Report the total number of lines that include the string "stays", without any other text.
⁂
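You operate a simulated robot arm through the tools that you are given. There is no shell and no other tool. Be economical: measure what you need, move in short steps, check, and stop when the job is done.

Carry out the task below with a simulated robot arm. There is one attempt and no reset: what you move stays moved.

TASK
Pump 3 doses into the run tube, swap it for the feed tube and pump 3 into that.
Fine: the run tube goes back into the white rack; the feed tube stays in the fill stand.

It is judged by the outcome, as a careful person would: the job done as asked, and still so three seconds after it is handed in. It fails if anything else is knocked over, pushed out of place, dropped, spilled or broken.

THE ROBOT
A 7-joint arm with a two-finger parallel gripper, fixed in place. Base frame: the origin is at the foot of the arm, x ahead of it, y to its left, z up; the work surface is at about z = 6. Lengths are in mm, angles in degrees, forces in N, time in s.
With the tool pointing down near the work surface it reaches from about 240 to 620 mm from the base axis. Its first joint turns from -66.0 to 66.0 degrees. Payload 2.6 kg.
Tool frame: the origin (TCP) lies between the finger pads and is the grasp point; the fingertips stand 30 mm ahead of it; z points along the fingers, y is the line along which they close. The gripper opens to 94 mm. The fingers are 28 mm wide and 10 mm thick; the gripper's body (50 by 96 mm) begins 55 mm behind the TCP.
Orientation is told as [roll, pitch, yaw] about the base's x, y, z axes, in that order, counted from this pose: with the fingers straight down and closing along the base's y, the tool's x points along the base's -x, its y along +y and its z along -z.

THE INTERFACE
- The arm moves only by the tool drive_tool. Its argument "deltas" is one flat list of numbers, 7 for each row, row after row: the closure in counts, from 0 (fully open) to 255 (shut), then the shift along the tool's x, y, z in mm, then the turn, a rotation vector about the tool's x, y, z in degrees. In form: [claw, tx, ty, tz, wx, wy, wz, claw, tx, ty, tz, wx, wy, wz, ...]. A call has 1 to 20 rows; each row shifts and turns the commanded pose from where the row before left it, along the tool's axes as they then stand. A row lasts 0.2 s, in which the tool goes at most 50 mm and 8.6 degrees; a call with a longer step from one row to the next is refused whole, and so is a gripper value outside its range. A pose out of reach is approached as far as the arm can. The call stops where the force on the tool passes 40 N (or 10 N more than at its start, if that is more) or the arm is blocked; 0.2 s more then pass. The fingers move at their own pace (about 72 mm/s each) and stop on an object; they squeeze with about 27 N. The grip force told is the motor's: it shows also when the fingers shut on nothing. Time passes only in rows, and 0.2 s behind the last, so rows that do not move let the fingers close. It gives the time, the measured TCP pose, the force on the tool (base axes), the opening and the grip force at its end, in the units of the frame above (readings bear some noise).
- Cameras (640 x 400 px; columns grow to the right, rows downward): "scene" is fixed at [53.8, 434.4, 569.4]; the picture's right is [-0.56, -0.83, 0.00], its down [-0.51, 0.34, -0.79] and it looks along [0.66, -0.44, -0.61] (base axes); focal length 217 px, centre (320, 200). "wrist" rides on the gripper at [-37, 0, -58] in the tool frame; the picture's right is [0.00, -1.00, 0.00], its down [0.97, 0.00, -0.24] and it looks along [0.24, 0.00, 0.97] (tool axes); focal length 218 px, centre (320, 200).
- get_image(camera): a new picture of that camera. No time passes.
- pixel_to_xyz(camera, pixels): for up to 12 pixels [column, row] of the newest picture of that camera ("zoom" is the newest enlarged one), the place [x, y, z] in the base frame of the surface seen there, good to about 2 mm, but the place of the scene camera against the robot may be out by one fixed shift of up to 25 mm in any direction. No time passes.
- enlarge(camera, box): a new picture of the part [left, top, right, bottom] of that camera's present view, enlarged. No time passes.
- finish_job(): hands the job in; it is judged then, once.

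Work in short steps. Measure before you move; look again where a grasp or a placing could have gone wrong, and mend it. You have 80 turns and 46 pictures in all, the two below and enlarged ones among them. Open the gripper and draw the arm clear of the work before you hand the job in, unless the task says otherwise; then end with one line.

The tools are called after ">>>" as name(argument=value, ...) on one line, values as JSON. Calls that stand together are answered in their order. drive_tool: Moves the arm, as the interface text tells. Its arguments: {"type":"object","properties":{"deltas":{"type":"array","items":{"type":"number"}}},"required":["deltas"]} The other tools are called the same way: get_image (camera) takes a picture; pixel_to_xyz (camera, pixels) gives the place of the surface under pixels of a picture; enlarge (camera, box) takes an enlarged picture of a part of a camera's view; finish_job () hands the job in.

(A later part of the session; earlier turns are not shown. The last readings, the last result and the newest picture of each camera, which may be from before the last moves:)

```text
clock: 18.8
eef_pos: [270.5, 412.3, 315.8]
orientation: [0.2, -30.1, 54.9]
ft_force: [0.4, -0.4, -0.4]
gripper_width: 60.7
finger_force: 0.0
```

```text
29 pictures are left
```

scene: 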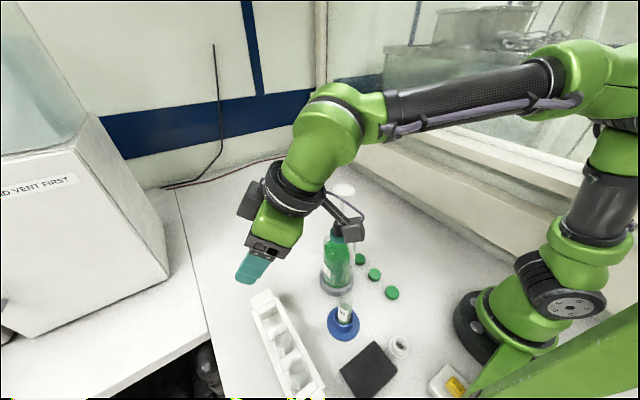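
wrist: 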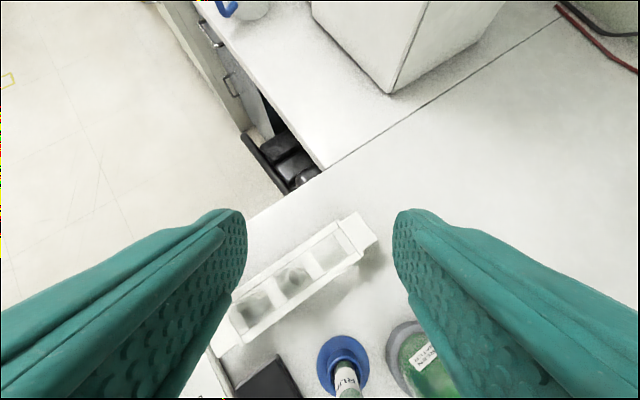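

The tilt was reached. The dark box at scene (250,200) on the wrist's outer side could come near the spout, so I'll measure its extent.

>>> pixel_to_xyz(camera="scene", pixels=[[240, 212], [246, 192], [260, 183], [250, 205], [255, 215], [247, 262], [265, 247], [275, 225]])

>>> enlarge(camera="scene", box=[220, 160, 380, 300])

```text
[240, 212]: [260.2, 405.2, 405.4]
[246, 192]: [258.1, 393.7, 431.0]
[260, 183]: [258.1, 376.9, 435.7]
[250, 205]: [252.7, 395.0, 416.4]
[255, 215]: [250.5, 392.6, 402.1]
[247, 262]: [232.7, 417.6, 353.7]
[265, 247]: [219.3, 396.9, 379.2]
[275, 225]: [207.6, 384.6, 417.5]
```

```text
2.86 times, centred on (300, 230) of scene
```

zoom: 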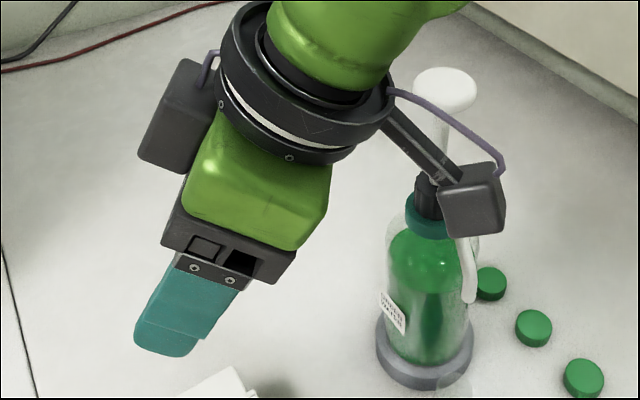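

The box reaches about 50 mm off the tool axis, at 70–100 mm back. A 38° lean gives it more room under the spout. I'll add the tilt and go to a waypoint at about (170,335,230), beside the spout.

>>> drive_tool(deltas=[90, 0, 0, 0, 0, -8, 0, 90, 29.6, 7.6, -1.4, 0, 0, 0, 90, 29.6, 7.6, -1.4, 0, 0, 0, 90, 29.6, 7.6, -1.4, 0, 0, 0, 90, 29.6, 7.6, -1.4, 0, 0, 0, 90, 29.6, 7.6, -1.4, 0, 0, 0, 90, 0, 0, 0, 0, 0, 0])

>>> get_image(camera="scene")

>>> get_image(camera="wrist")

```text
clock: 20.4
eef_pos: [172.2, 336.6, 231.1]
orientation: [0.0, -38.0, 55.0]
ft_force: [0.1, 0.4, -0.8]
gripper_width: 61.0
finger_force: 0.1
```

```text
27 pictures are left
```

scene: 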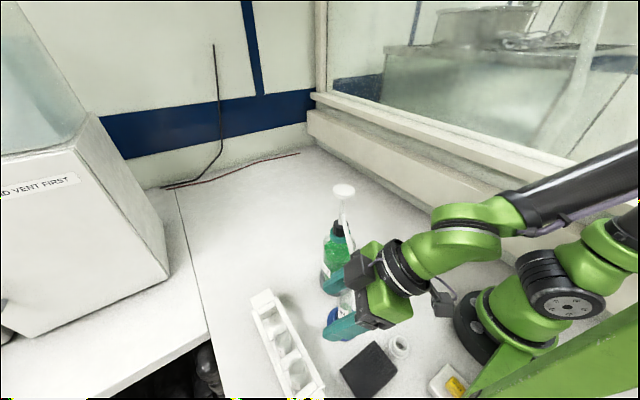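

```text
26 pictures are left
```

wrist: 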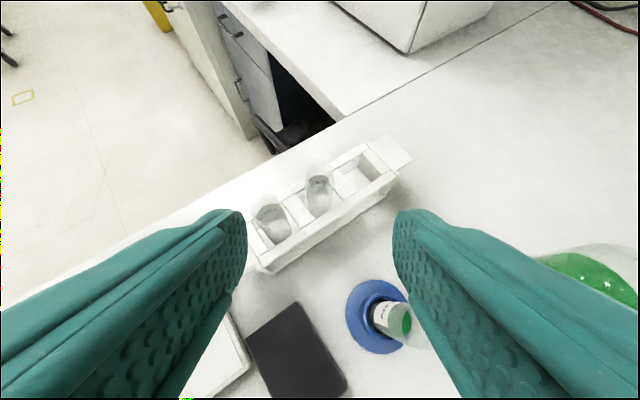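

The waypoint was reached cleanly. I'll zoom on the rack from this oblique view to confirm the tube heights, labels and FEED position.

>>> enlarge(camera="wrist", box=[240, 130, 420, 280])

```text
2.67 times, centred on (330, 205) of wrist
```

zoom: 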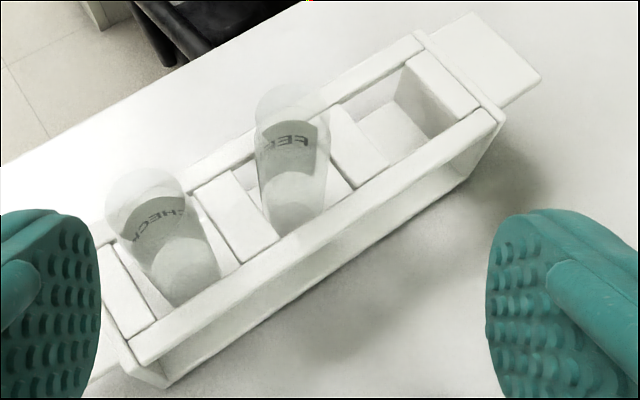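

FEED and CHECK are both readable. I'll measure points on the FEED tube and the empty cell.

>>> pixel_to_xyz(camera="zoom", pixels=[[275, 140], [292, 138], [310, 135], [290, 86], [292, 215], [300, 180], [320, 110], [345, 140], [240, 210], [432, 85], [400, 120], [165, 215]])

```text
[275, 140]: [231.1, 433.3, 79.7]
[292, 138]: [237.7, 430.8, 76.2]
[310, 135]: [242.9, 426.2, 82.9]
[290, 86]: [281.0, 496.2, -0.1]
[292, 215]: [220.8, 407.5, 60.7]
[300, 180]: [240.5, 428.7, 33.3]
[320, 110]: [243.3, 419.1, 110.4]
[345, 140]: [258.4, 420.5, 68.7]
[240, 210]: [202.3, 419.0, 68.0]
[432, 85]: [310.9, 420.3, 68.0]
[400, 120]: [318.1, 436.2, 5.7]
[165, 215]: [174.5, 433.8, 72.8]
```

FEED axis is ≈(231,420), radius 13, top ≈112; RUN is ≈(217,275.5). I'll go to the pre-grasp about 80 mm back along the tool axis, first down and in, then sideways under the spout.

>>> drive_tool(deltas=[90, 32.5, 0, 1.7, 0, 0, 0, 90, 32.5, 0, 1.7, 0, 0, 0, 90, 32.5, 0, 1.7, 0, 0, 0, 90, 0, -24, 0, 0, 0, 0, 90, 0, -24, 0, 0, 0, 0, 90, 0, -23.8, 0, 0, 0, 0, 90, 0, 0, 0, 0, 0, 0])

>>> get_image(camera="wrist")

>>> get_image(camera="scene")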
⁂
- Answer to this task: 2